What you will do - Each line below should be reproduced without any alteration. Write them as strings in a JSON array, leaving out blank lines.
-*-
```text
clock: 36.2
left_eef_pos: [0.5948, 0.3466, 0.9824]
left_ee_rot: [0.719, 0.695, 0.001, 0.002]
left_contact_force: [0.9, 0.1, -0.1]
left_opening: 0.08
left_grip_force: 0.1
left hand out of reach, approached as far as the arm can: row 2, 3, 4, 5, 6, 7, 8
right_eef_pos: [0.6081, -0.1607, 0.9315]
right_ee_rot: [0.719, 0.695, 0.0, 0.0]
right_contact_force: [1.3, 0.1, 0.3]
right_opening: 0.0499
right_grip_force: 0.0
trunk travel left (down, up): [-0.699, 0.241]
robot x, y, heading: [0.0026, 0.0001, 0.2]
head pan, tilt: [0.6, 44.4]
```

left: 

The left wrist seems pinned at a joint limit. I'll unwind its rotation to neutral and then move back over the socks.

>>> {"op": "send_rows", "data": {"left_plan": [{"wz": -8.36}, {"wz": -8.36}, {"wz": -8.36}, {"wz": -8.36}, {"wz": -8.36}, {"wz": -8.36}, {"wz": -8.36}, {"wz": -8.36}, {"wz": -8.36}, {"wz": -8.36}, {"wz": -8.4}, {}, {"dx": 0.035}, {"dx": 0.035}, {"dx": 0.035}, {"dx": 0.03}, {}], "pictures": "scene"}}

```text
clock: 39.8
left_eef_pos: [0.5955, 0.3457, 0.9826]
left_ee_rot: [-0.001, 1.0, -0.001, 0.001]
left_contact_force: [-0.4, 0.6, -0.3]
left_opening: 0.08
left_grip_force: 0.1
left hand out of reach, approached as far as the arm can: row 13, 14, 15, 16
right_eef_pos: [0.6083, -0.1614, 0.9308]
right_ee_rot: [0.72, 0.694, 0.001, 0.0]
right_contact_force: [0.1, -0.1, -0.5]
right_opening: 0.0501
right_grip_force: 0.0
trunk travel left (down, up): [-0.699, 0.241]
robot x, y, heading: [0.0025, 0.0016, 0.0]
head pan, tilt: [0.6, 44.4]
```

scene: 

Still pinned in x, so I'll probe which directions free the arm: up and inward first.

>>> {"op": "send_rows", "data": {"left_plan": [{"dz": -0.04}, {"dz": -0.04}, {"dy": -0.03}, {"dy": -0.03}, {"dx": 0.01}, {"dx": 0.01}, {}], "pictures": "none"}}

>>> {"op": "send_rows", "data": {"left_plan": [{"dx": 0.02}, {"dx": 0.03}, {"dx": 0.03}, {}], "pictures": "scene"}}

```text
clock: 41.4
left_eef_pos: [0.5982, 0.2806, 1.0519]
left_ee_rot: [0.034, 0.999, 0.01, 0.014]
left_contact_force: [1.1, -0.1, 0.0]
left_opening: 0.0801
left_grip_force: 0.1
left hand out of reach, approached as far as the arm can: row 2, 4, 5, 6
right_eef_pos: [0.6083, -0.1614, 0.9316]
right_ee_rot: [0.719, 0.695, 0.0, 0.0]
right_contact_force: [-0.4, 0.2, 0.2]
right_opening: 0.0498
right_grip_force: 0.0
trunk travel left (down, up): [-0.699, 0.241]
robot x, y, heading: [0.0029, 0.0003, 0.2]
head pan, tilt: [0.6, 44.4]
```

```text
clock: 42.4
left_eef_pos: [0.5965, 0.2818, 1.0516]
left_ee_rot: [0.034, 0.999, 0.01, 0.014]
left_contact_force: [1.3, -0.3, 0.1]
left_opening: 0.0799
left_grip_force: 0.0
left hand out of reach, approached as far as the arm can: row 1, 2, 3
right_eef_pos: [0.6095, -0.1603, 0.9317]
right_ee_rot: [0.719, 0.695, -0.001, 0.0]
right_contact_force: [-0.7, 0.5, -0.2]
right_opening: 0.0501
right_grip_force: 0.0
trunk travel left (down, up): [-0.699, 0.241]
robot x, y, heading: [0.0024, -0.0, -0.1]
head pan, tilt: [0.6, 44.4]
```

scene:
-*-
Solution -
[
  "```text",
  "clock: 36.2",
  "left_eef_pos: [0.5948, 0.3466, 0.9824]",
  "left_ee_rot: [0.719, 0.695, 0.001, 0.002]",
  "left_contact_force: [0.9, 0.1, -0.1]",
  "left_opening: 0.08",
  "left_grip_force: 0.1",
  "left hand out of reach, approached as far as the arm can: row 2, 3, 4, 5, 6, 7, 8",
  "right_eef_pos: [0.6081, -0.1607, 0.9315]",
  "right_ee_rot: [0.719, 0.695, 0.0, 0.0]",
  "right_contact_force: [1.3, 0.1, 0.3]",
  "right_opening: 0.0499",
  "right_grip_force: 0.0",
  "trunk travel left (down, up): [-0.699, 0.241]",
  "robot x, y, heading: [0.0026, 0.0001, 0.2]",
  "head pan, tilt: [0.6, 44.4]",
  "```",
  "left: ",
  "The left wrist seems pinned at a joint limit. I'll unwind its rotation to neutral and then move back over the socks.",
  ">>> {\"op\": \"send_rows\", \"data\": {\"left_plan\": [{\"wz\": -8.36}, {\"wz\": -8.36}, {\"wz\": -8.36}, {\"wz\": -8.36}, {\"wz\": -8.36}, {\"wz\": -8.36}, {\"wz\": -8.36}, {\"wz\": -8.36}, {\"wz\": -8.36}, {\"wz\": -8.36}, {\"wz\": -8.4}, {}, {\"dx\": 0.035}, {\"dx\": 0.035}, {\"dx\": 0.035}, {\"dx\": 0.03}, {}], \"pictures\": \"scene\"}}",
  "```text",
  "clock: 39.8",
  "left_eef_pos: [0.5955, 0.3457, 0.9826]",
  "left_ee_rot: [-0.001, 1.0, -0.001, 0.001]",
  "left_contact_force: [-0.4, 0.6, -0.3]",
  "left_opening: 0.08",
  "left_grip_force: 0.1",
  "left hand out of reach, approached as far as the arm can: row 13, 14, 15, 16",
  "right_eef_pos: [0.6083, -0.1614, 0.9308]",
  "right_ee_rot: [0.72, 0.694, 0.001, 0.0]",
  "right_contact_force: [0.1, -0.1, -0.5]",
  "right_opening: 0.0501",
  "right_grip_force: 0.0",
  "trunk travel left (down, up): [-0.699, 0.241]",
  "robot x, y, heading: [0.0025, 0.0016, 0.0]",
  "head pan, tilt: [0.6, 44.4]",
  "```",
  "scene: ",
  "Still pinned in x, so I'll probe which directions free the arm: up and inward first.",
  ">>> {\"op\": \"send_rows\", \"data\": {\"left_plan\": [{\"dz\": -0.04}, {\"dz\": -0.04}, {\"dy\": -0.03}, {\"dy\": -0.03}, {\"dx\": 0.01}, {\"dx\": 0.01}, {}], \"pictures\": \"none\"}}",
  ">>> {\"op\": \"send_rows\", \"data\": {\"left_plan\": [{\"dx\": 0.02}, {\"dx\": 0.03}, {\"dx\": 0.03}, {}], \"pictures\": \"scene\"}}",
  "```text",
  "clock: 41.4",
  "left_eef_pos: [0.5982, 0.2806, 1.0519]",
  "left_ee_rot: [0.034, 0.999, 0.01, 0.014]",
  "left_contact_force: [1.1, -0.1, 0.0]",
  "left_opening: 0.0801",
  "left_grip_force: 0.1",
  "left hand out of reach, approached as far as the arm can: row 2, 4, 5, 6",
  "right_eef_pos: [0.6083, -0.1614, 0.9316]",
  "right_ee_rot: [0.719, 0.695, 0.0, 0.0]",
  "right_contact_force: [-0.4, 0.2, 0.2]",
  "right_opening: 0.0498",
  "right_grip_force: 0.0",
  "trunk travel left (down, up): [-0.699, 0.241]",
  "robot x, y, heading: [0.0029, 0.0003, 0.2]",
  "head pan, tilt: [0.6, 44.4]",
  "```",
  "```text",
  "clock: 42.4",
  "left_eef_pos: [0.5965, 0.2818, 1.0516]",
  "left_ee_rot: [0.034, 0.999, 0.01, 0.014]",
  "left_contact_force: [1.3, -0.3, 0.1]",
  "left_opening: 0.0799",
  "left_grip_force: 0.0",
  "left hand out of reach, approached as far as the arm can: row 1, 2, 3",
  "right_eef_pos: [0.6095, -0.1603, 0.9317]",
  "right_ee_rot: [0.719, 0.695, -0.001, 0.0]",
  "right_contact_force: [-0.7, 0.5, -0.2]",
  "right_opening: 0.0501",
  "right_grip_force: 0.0",
  "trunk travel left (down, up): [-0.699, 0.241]",
  "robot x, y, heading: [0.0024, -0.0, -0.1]",
  "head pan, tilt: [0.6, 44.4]",
  "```",
  "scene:"
]